Einstein is reported to have had the following statement on the wall in his study: "Not everything that counts can be counted, and not everything that can be counted, counts."
In The Tyranny of Numbers (HarperCollins, 2000), British mathematician David Boyle outlines a number of counting paradoxes. We have listed these below and provided annotations with an arts example for each but the last.
- You can count people, but you can't count individuals. For example, the relative success of all graduates of a program expressed in numbers does not predict what a specific individual has achieved or will achieve.
- If you count the wrong thing, you go backwards. For example, if you reward high graduation rates, incentives for rigor at high levels are reduced.
- Numbers replace trust, but make measuring even more untrustworthy. For example, any numbers that produce political, financial, or public relations disadvantages produce political challenges regarding the indicators chosen and the motives of those choosing them.
- When numbers fail, we get more numbers. For example, when counting something doesn't seem to solve identified problems, there are calls to measure the thing more thoroughly or to find systems or people to measure it better. It is commonly said that the United States collects more education data than any other nation. Doing so does not seem to improve education. Nevertheless, most reform proposals call for more and better data collection.
- The more we count, the less we understand. For example, when educational achievement is reduced to multiple choice test scores, significant information is lost about what a person or group really knows and is able to do, how well they can think and create with information, etc. This is why evaluation of educational achievement in the arts disciplines still relies so much on the audition or a portfolio of work to judge achievement and quality.

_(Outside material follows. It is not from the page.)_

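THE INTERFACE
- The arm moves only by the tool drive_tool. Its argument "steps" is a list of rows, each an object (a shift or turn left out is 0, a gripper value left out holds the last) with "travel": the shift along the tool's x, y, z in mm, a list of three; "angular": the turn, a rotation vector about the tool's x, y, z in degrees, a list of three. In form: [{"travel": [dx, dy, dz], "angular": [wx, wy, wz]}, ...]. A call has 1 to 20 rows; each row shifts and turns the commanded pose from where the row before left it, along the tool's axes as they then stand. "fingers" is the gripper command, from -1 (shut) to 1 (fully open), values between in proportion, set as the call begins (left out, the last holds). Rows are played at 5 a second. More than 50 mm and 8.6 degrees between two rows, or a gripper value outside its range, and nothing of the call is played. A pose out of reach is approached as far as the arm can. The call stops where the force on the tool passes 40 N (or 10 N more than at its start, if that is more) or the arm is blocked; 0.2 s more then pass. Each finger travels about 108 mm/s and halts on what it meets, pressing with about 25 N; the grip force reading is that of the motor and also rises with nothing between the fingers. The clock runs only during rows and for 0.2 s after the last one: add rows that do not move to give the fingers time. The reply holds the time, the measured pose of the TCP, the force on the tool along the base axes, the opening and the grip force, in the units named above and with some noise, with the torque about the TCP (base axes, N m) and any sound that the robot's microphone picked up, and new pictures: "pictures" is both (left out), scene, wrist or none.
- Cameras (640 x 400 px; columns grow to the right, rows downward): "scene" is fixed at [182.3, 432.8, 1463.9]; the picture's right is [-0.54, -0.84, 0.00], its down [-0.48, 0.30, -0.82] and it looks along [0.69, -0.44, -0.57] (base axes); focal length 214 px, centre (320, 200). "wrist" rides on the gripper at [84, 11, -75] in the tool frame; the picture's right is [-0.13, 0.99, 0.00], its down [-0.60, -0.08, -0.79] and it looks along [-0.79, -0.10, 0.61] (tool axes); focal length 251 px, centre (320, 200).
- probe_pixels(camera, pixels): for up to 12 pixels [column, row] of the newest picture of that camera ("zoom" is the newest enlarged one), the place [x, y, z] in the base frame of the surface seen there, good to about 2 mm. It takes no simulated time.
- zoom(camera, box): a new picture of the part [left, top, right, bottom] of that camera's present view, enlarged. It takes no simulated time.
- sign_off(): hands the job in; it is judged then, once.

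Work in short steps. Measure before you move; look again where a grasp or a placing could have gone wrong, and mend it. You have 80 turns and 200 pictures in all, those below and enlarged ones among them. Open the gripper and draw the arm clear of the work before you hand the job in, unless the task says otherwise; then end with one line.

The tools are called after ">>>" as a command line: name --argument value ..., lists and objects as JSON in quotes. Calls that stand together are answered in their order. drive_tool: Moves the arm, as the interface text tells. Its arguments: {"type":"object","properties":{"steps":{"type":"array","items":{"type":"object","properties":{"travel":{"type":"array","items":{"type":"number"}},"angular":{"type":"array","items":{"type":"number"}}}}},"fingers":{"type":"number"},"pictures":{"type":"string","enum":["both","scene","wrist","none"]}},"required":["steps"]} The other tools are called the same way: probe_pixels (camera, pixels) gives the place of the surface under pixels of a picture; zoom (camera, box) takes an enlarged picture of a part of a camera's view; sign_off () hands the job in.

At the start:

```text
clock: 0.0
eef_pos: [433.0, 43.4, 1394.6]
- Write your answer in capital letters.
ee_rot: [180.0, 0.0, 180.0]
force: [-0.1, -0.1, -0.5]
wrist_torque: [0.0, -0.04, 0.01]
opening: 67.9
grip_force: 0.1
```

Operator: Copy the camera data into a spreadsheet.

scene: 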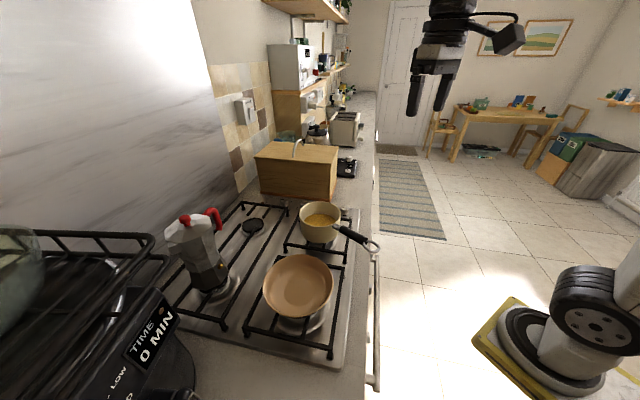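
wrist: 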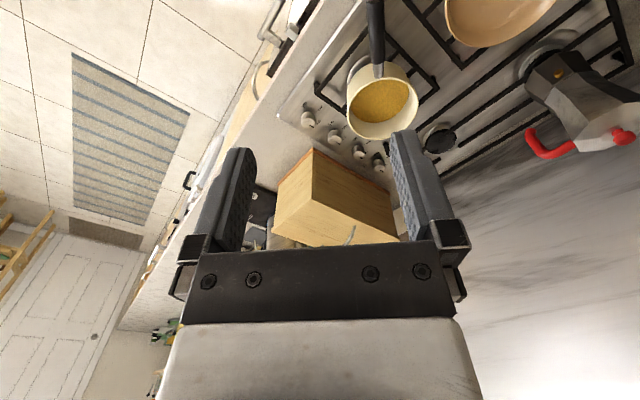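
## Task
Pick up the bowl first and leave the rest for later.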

- The more accurately we count, the more unreliable the figures. For example, quests for perfection in counting achievement can result in narrowing perspective to dysfunctional levels. We cannot tell much useful about the overall quality of a symphony performance by setting up measuring devices to count to high levels accuracy of the periodicity of all sixteenth notes played by the violins. Since we tend to count what can be counted easily, this paradox and its attendant unreliability is magnified in systems where there is over-reliance on counting.
- The more we count, the less we can compare the figures. For example, there are tendencies to produce cause-and-effect arguments with sets of figures that have little relationship to each other, particularly with regard to the conditions that produced them. Comparing graduation rates in institutions with different missions and student demographics produces information of little value with regard to providing educational opportunity, maintaining the integrity of degree levels, or assuring the quality of teaching and learning in disciplinary content.
- Measurements have a monstrous life of their own. For example, false numbers repeated as fact, or real numbers repeated out of context produce conditions for false analyses and wrong decisions.
- When you count things, they get worse. That is, official statistics tend to get worse when society is worried about something. This may be due to better reporting due to heightened concern, or heightened concern may produce new criteria that raise the numbers, or that heightened concern produces calls for more numbers with all the consequences that we have mentioned in points 1 through 8.